At first horses snorted and stuck up their tails and ran in great fear away from the iron monster that was belching forth sparks, and flame and smoke from the wood-burning fire pots, but they became used to it. Cows made the same ado over it. They, too, became accustomed to it. Father was one of the hands that followed the train and nailed down the bent ends of the thin strap rails. He also attended the horses working the windlass in the pit at the top of the incline plane.

All but the writer have responded to Conductor Time's "All aboard," and taken passage to that land from whose border no traveler returns.

The present network of railroads in this county known as the Lehigh Valley Railroad system is comparatively modern and its divided histories are well known to our older inhabitants.
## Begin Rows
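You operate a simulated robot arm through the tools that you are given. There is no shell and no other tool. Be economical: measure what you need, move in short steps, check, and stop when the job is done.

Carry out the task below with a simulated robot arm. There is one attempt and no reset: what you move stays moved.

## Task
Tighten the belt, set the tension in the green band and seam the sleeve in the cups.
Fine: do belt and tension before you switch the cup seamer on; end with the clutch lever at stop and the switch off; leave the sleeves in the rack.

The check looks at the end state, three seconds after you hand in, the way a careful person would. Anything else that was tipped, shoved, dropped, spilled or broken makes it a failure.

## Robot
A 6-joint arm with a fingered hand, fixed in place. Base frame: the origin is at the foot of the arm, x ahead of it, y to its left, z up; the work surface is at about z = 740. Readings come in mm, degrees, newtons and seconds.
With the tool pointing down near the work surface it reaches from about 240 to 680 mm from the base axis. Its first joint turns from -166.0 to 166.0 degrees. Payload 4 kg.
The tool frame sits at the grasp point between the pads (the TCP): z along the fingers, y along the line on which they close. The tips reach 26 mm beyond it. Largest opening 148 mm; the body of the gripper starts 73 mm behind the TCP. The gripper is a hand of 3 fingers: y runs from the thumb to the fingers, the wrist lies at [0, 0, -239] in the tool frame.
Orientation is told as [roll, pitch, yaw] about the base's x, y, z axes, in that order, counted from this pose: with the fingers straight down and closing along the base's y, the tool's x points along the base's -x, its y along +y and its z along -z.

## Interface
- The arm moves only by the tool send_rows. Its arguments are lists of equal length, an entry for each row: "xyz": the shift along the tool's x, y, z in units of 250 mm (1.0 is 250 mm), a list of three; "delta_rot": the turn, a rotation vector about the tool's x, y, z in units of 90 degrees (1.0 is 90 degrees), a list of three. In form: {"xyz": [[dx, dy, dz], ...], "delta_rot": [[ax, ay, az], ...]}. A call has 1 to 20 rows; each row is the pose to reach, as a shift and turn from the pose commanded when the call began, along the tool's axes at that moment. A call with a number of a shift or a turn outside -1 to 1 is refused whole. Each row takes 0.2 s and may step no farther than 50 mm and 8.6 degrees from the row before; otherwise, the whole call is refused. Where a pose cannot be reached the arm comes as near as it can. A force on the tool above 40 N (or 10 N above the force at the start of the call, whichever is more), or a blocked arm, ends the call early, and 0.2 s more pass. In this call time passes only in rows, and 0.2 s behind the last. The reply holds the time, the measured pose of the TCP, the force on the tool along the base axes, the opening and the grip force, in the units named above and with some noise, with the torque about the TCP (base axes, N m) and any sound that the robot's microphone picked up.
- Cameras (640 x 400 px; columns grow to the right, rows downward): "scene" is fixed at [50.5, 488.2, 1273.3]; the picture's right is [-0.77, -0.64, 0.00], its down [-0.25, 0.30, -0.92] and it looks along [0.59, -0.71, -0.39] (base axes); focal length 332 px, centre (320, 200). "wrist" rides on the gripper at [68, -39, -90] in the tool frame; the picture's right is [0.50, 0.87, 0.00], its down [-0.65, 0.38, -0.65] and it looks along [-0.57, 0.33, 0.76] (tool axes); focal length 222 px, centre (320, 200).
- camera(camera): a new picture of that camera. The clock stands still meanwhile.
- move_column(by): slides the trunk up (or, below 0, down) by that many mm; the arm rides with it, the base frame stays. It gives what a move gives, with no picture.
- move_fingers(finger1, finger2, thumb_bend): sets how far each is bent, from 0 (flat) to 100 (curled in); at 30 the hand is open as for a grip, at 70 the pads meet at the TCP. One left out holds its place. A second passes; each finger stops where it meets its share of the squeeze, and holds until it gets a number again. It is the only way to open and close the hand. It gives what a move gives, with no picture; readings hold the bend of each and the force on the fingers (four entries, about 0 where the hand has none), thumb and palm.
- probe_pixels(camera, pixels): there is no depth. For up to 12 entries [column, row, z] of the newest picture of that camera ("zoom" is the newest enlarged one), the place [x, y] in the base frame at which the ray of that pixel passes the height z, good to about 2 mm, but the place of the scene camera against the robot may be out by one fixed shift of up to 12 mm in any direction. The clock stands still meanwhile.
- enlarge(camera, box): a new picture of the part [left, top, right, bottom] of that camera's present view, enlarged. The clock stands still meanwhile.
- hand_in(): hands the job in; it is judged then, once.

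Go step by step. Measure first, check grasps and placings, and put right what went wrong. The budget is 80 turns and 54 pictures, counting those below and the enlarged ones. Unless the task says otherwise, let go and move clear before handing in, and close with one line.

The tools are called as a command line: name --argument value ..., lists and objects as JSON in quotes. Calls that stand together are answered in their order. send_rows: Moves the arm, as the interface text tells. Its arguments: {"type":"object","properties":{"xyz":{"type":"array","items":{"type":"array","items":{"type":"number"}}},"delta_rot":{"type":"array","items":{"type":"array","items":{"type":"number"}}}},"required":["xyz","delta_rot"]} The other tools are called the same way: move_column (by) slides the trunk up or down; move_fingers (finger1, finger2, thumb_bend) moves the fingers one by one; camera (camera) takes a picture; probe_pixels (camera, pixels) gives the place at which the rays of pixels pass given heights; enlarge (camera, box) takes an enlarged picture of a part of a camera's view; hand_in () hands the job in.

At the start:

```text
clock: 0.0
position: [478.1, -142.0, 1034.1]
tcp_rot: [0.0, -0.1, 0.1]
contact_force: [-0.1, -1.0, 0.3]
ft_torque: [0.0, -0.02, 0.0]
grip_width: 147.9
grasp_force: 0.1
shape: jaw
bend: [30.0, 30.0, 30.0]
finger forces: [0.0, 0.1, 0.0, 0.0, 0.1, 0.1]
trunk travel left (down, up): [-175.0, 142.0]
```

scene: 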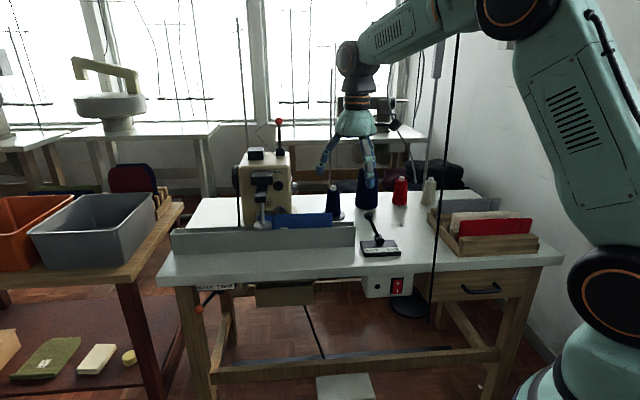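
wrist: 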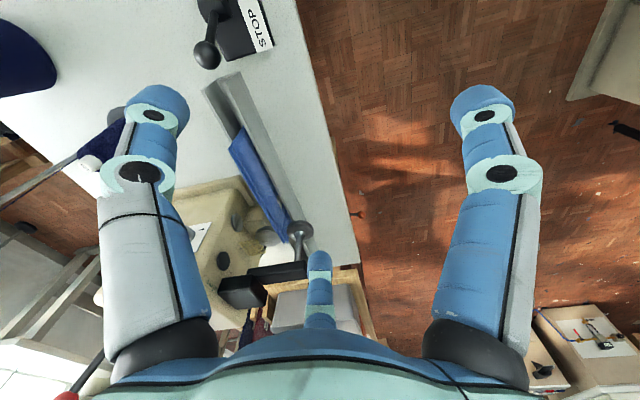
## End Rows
Charter of Ithaca & Owego Railroad, granted 1828; opened to traffic, 1834; sale to Archibald McIntyre and others, 1842; leased to Delaware, Lackawanna & Western Railroad, for 99 years; broad gauge track changed to narrow, 1878.

Ithaca & Athens Railroad and Cayuga Lake Railroads opened to traffic, 1872; Geneva & Ithaca opened to traffic 1873.

The last railway to be chartered and constructed in this county is the Ithaca-Auburn Short Line. It is of very recent date. The Ithaca Street railway is not so recent in its history, but it has a record and is today doing the work it was designed to and has the reputation of being a surplus earning plant while giving general satisfaction to the traveling public.

Ithaca has had an extensive railroad history and it has the oldest running line in the state and nation. The Journal's editorials during five long years, from 1825 to 1830 really built the Ithaca & Owego Railroad and connected the Erie canal with the Susquehanna River and later with the then great and wonderful Erie Railroad.